## Begin

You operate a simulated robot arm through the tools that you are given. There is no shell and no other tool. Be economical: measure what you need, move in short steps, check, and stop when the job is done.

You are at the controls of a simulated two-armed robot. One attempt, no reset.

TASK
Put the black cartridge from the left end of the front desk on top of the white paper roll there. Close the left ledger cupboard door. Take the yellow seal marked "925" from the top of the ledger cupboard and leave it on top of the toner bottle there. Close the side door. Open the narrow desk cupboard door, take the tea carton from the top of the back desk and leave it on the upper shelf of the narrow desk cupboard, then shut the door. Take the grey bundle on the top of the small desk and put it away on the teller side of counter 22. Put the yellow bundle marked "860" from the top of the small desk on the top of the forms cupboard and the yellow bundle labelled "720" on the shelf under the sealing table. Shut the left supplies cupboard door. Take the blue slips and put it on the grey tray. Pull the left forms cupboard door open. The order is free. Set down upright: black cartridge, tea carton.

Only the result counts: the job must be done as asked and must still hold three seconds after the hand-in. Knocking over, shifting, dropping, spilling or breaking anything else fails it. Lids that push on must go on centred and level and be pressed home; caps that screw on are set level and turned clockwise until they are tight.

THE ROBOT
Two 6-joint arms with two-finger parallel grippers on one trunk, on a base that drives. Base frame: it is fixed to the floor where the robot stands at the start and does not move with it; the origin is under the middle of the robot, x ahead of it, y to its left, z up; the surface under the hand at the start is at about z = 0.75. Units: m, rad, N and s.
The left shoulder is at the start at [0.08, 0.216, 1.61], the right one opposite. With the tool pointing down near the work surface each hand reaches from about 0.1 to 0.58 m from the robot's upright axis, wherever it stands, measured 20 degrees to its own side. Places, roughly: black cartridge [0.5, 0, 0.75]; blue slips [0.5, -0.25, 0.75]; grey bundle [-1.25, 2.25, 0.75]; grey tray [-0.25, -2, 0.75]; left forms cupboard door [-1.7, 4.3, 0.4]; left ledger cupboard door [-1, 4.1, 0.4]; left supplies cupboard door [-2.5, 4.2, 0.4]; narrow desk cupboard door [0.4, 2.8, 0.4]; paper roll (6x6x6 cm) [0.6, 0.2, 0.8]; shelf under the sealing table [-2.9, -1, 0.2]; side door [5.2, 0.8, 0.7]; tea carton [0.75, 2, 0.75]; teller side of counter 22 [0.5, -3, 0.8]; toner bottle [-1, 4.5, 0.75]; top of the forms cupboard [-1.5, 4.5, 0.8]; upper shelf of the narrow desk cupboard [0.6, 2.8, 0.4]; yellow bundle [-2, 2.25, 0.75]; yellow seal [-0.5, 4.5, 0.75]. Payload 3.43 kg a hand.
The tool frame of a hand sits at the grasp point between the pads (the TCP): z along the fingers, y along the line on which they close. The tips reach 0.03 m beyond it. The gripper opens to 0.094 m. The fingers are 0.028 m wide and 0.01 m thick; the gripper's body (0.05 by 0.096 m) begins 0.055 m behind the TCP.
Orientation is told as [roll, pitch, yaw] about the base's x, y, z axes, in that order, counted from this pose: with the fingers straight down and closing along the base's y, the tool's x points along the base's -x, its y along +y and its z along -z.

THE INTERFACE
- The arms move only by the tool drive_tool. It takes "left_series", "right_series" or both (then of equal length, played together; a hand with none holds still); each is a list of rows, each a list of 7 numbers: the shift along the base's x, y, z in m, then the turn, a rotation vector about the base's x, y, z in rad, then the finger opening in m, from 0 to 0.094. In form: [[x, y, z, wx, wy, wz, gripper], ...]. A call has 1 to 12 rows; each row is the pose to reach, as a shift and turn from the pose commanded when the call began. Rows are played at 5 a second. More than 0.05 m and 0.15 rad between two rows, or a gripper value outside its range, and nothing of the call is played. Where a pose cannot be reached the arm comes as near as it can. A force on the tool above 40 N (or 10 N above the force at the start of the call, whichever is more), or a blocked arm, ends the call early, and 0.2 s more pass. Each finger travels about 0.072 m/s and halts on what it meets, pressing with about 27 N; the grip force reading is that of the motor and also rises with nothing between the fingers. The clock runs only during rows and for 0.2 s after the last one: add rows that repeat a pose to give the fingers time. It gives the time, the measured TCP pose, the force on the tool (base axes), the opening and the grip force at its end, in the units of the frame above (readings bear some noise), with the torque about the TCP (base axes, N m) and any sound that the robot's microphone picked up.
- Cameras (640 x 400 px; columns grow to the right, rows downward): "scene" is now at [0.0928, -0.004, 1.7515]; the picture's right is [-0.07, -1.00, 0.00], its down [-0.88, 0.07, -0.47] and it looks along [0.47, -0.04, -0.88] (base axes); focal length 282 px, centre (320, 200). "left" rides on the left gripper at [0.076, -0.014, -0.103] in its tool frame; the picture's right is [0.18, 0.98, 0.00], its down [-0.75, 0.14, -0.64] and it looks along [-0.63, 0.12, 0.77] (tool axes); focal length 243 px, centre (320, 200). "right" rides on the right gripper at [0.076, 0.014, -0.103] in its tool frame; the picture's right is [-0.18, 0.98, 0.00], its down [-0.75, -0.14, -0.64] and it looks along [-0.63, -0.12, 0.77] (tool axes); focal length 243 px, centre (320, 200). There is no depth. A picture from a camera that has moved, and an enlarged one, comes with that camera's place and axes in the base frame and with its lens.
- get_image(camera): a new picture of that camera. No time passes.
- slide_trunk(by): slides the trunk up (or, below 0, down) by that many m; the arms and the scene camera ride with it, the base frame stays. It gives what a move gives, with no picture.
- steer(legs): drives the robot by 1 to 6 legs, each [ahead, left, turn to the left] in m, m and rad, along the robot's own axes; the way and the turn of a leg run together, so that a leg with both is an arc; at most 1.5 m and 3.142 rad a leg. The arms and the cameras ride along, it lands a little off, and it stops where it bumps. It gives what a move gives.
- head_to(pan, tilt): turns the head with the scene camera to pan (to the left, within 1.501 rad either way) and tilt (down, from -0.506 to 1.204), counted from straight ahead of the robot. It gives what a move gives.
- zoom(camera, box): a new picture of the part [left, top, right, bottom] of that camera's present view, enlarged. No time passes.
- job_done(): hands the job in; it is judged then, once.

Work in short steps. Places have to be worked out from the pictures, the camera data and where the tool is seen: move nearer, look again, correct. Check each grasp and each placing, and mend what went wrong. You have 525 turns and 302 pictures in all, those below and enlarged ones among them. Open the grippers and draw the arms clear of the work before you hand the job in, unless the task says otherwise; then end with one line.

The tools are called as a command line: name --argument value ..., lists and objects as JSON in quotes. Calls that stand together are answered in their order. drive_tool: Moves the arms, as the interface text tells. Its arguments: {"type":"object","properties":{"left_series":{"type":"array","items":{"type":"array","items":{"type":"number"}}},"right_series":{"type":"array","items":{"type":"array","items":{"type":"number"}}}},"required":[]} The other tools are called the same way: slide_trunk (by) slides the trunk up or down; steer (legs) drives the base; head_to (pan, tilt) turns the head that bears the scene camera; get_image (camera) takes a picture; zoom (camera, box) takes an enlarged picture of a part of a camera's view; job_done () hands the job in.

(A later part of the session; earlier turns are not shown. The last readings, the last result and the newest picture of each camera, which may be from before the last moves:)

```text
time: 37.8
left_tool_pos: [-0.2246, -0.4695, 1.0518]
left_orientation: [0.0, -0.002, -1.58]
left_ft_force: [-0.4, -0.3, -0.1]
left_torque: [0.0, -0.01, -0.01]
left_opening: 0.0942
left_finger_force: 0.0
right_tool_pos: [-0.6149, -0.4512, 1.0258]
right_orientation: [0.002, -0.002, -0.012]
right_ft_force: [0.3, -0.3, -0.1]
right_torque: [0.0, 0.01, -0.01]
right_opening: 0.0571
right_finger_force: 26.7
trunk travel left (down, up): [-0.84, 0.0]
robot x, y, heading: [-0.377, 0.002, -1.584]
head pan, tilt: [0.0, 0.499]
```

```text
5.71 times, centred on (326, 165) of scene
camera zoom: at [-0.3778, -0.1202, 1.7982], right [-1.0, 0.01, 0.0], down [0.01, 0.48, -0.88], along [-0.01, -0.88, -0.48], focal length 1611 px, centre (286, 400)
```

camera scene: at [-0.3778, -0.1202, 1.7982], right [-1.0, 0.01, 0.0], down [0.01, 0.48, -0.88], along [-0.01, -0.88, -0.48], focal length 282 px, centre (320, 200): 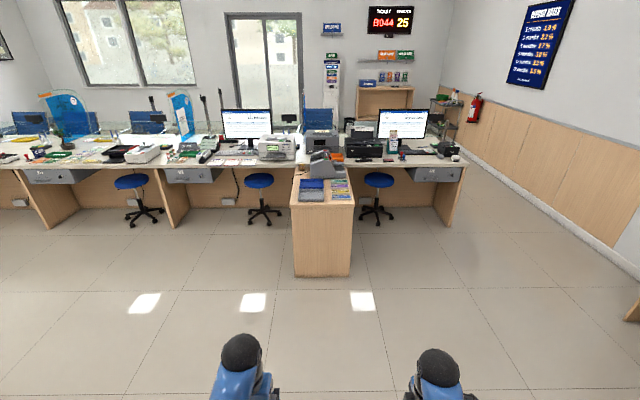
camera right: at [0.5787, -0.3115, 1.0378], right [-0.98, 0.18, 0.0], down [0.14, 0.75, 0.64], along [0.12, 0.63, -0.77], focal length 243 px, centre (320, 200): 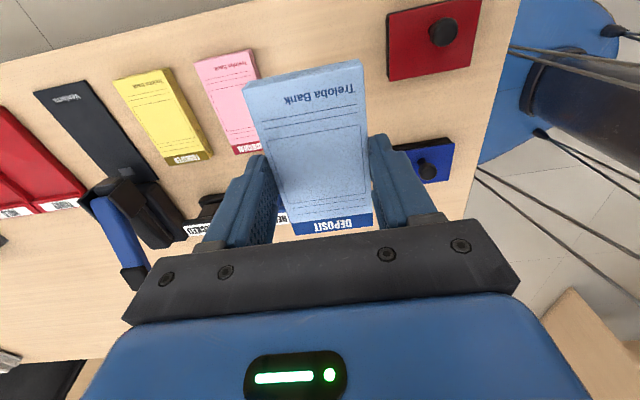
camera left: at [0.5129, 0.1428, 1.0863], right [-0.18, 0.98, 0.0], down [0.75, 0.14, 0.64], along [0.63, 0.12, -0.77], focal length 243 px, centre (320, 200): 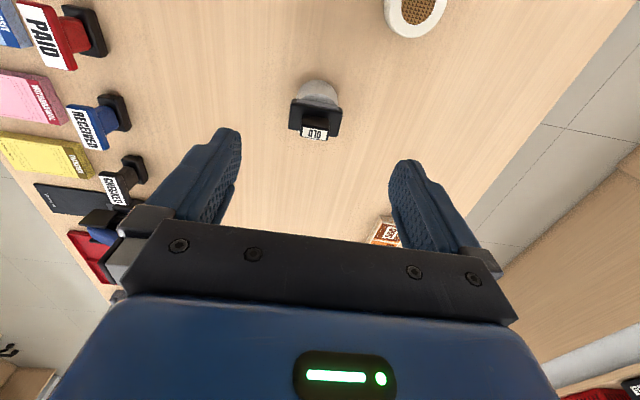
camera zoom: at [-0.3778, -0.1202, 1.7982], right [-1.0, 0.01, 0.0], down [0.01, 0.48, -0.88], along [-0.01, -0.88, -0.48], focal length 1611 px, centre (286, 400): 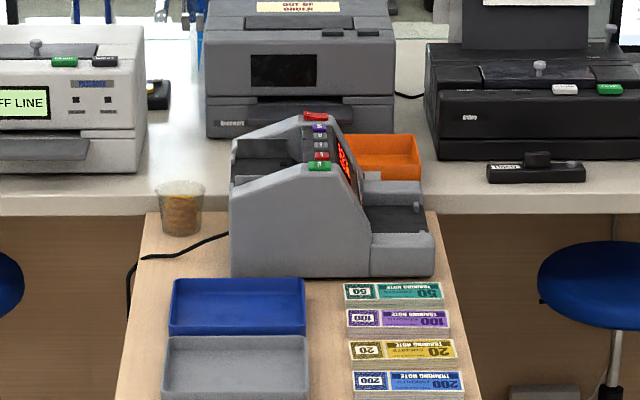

## End

* _Required work_
Lines containing the string "below" are to be selected and copied.

* _Response for this exercise_
- slide_trunk(by): slides the trunk up (or, below 0, down) by that many m; the arms and the scene camera ride with it, the base frame stays. It gives what a move gives, with no picture.
Work in short steps. Places have to be worked out from the pictures, the camera data and where the tool is seen: move nearer, look again, correct. Check each grasp and each placing, and mend what went wrong. You have 525 turns and 302 pictures in all, those below and enlarged ones among them. Open the grippers and draw the arms clear of the work before you hand the job in, unless the task says otherwise; then end with one line.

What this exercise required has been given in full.